**INFORMATION SHOWN**
>>>>>

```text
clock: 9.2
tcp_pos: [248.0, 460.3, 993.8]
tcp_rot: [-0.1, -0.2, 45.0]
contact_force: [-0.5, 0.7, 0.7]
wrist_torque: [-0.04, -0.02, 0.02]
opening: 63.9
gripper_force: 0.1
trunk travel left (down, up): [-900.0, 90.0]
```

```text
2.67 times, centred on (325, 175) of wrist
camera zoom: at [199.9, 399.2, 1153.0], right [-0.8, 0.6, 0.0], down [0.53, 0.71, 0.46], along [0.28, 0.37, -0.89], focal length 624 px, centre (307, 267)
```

<<<<<

**EXERCISE INSTRUCTIONS**
Each line of the material should be echoed exactly. Give them as a JSON list of strings, one for each line, with blank lines left out.

**ANSWER FOR THIS EXERCISE**
[
  "```text",
  "clock: 9.2",
  "tcp_pos: [248.0, 460.3, 993.8]",
  "tcp_rot: [-0.1, -0.2, 45.0]",
  "contact_force: [-0.5, 0.7, 0.7]",
  "wrist_torque: [-0.04, -0.02, 0.02]",
  "opening: 63.9",
  "gripper_force: 0.1",
  "trunk travel left (down, up): [-900.0, 90.0]",
  "```",
  "```text",
  "2.67 times, centred on (325, 175) of wrist",
  "camera zoom: at [199.9, 399.2, 1153.0], right [-0.8, 0.6, 0.0], down [0.53, 0.71, 0.46], along [0.28, 0.37, -0.89], focal length 624 px, centre (307, 267)",
  "```"
]